GIVEN PASSAGE

## start

Choosing to Love

Last night I helped my co-worker organize the annual Oxfam Hunger Banquet for students here on campus. What I was expecting to be an engaging and humbling experience left me angry and disgusted as I sat and watched the bored and apathetic students counting down the minutes until they could be dismissed and grab something deep-fried and artery-clogging as soon as they left the premises. (Disclaimer: As I'm fairly worked up about the situation, expect me to speak in extremes from here on out, but know that there were a small handful of students who did engage).

The premise of a Hunger Banquet is to gather participants for a meal together, simulating real world conditions. At one table, a small handful of people dine on a nutritious meal complete with a tablecloth, silverware and fine china. These people represent the 15% of the world's population who earn more than $9400 a year. A few tables over are a larger group who represent the 30% of the global population who may have a steady job, but no savings or anything to fall back on in case of an emergency such as a natural disaster, war or a family death/illness. These people had a cup of water and a plate full of rice and beans. The remaining participants are seated on the floor where they're given a bucket of drinking water and a large bowl of rice. These people sans bowls, plates and utensils represent the remaining 55% of the world's population- most of whom live on less than a dollar a day and frankly, don't know where their next meal is coming from.

As the evening progressed, the high class and middle class tables dined on their meals and I watched as the lower class stared at the bowl of rice placed in front of them. As the meal drew to a close and the supplementary Oxfam educational video was turned off, we opened up a discussion, hoping to allow the students an opportunity to reflect on what they had just experienced. What we got rather, were the blank aforementioned stares. At one point I was frustrated as the discussion had come to a standstill and I asked the lower class group why their meal remain untouched. I got an assortment of replies, most of which informed me that they didn't want to use their hands for reasons of sanitation. As which point I asked them, but what if you didn't know you had access to food once you left this room? They continued their same path of logic, one student was so bold as to say he would wait up to three days for food if it meant he didn't have to use his hands.

The conversation slowly dragged on as students waited for their que to leave. I was so disheartened by their collective response, that I was incredibly grateful when my supervisor, who is a full-time missionary, shared with the group a story from her year spent in Kyrgyzstan. Her time spent in Central Asia deeply resonated with me as I reflected on my own experiences in Uganda.

## end

DATA EXCERPT
## start

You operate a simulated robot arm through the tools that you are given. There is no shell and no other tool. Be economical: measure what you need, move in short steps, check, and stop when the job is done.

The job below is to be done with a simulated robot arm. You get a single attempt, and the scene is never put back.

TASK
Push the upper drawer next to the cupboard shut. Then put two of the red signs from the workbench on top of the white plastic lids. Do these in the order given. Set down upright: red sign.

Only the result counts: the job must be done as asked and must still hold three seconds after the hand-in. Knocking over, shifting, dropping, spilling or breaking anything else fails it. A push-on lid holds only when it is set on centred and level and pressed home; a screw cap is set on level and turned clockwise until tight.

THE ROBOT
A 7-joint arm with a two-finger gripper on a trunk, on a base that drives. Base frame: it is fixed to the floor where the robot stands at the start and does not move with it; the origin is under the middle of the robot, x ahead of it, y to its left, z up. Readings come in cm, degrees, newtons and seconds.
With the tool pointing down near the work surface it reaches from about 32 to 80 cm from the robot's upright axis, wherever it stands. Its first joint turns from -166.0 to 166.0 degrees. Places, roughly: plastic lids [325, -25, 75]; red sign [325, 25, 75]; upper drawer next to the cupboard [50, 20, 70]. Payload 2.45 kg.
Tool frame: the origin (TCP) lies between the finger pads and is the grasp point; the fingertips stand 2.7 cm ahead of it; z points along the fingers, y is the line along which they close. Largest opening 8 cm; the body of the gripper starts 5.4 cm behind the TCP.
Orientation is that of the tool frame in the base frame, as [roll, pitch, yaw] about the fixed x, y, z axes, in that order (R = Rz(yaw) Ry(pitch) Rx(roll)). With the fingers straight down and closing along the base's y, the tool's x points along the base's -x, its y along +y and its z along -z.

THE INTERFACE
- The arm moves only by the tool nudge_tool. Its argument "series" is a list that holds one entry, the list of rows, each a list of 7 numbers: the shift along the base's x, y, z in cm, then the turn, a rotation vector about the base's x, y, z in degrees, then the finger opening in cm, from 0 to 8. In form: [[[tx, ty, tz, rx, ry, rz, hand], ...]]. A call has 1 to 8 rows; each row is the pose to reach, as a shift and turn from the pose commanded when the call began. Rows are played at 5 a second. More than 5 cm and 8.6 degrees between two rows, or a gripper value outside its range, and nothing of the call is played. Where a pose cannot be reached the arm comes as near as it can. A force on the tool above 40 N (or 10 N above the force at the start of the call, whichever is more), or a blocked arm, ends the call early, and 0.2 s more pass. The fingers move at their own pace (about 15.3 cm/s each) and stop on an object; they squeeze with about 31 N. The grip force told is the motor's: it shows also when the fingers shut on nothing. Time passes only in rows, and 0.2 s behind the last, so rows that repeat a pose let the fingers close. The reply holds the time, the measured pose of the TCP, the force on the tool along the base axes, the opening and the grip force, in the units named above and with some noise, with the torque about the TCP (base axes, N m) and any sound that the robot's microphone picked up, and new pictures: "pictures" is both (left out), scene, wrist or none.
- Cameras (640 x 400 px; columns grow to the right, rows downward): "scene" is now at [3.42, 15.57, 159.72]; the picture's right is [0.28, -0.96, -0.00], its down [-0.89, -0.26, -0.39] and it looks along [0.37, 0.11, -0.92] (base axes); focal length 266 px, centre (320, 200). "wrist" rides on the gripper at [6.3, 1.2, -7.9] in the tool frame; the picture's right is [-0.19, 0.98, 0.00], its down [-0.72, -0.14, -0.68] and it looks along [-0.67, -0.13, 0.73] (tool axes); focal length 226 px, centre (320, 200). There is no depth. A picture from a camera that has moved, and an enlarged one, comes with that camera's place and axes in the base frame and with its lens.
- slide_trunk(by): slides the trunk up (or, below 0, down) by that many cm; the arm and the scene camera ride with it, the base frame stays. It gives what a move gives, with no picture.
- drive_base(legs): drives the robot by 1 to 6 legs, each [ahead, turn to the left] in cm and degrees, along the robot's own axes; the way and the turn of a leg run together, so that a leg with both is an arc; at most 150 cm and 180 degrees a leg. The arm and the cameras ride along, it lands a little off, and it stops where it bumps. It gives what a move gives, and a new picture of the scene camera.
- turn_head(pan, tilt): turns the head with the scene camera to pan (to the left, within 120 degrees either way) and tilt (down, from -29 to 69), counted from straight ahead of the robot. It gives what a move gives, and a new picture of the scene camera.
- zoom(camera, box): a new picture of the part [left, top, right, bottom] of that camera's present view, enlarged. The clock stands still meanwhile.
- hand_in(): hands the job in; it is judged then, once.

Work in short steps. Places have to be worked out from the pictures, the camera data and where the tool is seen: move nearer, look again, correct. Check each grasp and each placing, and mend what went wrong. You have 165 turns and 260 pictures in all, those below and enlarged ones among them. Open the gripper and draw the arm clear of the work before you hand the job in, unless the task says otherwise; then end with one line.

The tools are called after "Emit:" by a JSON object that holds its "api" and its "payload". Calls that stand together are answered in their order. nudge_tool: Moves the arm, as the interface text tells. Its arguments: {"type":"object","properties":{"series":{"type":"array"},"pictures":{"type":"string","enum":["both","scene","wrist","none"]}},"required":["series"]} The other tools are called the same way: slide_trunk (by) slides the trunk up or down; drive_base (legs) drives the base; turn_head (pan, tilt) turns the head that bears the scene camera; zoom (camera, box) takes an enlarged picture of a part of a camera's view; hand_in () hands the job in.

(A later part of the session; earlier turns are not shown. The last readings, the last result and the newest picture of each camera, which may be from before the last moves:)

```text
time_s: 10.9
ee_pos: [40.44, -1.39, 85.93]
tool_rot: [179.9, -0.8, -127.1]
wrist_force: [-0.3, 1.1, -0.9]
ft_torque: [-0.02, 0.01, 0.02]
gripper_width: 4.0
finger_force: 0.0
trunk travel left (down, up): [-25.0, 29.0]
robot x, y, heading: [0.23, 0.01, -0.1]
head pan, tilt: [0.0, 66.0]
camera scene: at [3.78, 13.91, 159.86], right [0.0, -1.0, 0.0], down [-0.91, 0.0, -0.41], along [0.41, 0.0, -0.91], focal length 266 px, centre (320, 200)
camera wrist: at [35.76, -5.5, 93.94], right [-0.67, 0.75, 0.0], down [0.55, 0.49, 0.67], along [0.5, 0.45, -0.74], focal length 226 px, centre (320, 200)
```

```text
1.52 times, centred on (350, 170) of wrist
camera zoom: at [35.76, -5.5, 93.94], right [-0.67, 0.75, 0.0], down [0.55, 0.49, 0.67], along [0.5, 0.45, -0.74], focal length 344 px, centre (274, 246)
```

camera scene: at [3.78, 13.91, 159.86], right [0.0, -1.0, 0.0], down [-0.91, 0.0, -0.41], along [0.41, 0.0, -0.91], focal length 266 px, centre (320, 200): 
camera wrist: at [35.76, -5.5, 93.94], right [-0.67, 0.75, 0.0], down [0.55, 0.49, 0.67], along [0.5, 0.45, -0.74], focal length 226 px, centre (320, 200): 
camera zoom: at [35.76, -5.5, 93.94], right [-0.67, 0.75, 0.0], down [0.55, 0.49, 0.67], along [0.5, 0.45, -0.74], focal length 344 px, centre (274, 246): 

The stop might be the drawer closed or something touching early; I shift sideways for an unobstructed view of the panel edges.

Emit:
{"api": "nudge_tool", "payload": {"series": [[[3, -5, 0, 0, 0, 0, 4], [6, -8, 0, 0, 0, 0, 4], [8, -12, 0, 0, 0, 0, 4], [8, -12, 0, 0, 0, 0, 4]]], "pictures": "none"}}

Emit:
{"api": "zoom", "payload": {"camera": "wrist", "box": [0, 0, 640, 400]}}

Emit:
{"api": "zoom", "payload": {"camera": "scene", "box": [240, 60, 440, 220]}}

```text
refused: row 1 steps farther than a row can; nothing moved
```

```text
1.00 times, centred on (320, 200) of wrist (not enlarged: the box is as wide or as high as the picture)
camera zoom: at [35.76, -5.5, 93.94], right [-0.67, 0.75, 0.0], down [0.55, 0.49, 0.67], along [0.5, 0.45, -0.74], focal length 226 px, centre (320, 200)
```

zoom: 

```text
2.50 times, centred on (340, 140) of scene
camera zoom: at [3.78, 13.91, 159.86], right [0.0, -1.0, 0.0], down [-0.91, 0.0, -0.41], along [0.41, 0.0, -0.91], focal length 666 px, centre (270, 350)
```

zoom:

## end

WORK TO DO
a. Cite the given passage exactly. Begin with "The conversation slowly" and finish with "experiences in Uganda.".
b. Write the next part of the given passage, the one that starts with "Choosing to Love".

ANSWERS BY TASK
a.
The conversation slowly dragged on as students waited for their que to leave. I was so disheartened by their collective response, that I was incredibly grateful when my supervisor, who is a full-time missionary, shared with the group a story from her year spent in Kyrgyzstan. Her time spent in Central Asia deeply resonated with me as I reflected on my own experiences in Uganda.

b.
Once the group was dismissed, my co-worker and I tore down posters and packed up literature and left. On my way out I was greeted by a familiar face- a girl I had worked with in the summer- who was begging to pawn off cookies left over from a Bake Sale fundraiser. I made a very small contribution to her table and received three platefuls of cookies in return. I got into my car, heading home and I emotionally broke down. I hysterically sobbed as I recalled the bowls of uneaten rice, sure to be thrown away and glanced at the plates of unnecessary calories sitting on my passenger seat. I needed to talk with someone who understood the pain I was going through. I didn't know why I reacted as strongly as I did, but I knew how terribly unfair it was that while raising awareness for families all over the world who would have given anything for that bowl of rice I was greeted by a night full of wastefulness, arrogance and apathy. I remembered sitting in the dining hall at UCU and watching as three small children rifled through the garbage, picking out uneaten rice and putting it in dirty plastic bags to take home with them- the pain was enormous.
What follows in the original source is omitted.